Another example of fostering care for the environment is a story walk I participated in at another historical organization. The Bailey Museum and Gardens hosts a summer program where one organization each week selects a book and accompanying activity for the community’s children. The book we selected was The Day the Great Lakes Drained Away, a children’s book on what would happen if too many people took a little too much from the Great Lakes. The book includes illustrations of the former Great Lakes with deep, dry valleys full of ships, discarded and lost objects, and new forms of transportation and tourism.

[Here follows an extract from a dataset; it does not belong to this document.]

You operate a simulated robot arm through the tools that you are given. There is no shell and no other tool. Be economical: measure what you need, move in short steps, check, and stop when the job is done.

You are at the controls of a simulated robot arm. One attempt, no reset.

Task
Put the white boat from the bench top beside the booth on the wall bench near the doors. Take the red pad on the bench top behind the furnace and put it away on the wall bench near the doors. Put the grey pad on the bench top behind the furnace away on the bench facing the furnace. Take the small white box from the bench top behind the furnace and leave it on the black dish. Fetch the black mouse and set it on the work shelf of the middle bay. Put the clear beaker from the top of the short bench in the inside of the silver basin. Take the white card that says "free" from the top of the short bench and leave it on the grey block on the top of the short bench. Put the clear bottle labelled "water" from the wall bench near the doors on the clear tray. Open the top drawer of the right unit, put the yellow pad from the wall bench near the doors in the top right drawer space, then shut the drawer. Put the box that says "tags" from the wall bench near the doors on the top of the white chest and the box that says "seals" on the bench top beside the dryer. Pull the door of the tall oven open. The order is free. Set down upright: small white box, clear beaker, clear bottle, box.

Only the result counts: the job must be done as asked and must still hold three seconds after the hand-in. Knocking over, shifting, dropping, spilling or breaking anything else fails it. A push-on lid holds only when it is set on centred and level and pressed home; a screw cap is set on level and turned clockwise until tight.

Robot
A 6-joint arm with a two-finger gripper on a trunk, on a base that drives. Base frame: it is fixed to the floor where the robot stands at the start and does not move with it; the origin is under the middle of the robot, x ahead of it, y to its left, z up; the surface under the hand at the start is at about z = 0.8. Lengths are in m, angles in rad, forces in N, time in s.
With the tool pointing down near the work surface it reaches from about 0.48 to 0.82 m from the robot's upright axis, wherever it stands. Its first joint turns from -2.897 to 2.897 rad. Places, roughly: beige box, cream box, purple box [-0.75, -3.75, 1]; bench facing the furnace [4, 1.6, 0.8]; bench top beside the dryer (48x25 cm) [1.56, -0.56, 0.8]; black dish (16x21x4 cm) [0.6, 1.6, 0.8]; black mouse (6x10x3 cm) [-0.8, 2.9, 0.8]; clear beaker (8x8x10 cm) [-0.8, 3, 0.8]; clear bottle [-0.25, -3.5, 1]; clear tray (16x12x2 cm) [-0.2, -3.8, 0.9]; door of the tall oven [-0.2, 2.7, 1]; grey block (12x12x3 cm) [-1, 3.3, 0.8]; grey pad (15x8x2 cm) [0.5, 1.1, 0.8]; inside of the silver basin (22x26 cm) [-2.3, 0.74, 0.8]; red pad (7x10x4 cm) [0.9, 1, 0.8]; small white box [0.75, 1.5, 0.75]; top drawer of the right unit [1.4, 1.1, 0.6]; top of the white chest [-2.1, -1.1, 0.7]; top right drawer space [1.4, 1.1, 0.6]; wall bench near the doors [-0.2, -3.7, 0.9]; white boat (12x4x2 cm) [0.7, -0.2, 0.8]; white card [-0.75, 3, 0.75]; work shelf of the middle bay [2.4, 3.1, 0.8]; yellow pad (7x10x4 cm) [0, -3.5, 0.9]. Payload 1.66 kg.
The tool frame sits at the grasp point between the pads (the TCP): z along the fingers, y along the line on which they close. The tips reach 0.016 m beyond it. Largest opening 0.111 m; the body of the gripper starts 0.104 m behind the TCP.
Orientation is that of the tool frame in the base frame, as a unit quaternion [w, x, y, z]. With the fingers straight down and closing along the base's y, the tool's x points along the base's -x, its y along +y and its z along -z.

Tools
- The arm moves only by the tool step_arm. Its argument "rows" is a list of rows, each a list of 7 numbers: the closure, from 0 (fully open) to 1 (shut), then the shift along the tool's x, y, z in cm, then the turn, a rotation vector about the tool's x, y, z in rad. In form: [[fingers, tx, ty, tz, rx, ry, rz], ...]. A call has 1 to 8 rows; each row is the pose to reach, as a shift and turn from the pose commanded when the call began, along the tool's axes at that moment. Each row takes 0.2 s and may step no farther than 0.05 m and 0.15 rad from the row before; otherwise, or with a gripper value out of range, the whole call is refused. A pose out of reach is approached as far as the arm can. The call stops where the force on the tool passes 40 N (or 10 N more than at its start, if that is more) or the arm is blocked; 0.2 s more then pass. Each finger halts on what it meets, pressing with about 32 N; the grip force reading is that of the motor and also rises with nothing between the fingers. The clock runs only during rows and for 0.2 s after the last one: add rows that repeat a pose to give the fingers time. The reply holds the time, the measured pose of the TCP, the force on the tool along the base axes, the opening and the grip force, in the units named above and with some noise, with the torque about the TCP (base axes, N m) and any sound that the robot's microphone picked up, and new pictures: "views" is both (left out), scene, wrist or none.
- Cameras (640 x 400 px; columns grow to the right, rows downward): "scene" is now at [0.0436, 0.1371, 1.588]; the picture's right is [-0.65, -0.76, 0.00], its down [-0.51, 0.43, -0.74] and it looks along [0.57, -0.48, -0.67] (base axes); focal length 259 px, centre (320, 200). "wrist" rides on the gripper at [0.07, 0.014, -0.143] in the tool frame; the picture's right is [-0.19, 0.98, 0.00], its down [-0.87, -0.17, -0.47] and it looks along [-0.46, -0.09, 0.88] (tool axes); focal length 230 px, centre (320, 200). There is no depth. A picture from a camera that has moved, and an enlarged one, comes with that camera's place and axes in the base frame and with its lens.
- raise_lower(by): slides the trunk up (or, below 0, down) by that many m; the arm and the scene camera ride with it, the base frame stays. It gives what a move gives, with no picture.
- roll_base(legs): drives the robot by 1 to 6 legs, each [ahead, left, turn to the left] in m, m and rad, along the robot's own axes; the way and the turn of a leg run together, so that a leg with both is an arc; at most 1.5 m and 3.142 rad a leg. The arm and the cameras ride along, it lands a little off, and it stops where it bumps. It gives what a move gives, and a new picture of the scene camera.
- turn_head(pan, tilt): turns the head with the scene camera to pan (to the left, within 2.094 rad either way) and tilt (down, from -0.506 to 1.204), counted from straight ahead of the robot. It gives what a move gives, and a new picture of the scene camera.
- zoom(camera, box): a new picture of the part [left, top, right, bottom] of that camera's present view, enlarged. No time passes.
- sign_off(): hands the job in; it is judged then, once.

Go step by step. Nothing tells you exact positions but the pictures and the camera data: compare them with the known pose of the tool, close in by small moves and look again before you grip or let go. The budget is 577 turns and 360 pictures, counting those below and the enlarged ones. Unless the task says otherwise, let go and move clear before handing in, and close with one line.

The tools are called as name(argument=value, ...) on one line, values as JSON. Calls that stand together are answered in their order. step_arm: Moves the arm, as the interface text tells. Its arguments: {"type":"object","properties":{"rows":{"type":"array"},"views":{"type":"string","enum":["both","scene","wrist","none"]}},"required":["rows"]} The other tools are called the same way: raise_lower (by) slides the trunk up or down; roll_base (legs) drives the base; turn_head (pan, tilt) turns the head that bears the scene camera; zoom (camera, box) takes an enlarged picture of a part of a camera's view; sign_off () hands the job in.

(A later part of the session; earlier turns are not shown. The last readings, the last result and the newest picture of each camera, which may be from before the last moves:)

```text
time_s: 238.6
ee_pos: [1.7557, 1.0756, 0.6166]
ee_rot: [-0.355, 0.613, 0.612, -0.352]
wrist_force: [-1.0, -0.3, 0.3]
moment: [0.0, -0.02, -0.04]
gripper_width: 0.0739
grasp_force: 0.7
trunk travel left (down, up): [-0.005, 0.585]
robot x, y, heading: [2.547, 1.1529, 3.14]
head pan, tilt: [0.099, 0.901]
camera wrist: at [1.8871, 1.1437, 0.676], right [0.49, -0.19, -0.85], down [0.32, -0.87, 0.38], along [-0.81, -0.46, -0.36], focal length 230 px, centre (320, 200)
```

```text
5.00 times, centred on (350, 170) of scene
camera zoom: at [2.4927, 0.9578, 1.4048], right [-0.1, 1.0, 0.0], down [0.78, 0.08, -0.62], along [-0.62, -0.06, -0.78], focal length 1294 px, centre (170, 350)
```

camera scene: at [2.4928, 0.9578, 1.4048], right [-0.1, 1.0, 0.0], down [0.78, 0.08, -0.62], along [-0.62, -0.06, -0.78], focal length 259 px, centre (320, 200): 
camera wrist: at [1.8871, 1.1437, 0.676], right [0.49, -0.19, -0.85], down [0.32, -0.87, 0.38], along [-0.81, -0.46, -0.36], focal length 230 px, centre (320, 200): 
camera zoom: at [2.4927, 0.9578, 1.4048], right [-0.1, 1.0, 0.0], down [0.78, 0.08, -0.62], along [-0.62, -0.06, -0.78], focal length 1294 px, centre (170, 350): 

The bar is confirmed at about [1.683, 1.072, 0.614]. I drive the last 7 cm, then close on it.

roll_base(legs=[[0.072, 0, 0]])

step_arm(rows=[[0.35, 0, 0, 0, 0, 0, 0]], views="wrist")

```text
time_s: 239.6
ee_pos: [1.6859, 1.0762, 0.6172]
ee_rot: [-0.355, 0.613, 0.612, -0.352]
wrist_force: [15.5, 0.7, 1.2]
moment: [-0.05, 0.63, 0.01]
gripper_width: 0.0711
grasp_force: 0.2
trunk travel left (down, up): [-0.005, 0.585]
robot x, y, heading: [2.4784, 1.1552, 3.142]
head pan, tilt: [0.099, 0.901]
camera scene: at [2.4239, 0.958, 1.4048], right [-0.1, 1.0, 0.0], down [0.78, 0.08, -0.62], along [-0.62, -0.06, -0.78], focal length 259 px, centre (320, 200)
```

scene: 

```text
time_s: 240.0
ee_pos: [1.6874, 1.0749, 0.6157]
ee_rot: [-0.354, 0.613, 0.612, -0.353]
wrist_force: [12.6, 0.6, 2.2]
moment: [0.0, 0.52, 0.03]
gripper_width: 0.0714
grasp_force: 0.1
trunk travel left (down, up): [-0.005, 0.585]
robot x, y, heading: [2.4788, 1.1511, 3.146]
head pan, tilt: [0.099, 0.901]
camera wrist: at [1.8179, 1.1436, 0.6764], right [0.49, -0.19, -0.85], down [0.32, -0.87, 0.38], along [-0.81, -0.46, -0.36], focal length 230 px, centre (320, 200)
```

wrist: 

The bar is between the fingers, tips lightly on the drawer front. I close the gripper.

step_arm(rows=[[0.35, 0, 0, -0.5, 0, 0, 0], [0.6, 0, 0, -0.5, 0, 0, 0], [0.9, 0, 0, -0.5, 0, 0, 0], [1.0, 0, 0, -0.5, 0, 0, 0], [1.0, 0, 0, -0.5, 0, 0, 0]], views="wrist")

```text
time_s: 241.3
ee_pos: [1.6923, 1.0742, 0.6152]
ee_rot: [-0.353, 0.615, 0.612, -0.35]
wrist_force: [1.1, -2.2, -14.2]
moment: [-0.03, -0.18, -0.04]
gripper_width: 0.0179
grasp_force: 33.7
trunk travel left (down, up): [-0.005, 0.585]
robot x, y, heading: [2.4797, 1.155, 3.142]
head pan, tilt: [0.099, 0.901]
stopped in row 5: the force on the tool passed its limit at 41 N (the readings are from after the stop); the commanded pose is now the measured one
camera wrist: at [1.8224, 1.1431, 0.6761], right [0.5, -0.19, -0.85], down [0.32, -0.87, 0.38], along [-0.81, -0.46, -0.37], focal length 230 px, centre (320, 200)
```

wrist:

I lead an accompanying “Will it sink or float?” activity in which I taught the children about what buoyancy is and why it matters for boats, using our Friends Good Will as an example for the weight distribution of cargo to remain buoyant. The book prompted the kids to think not only about buoyancy and sunken objects but also about caring for our natural environment. The kids (and their parents and grandparents) were challenged to think about how they interact with the water and how we ought to interact with the water.
Diving In
Maritime history doesn’t shy away from tough topics like war, erasure, and environmental stewardship. It fosters young students’ understanding and care for the history and world around them. Teaching history in place-based museums like the Michigan Maritime Museums helps students to understand and see the role of people in the places around them, both in the past and present, to help them move into the future as knowledgeable and compassionate citizens of their community and world.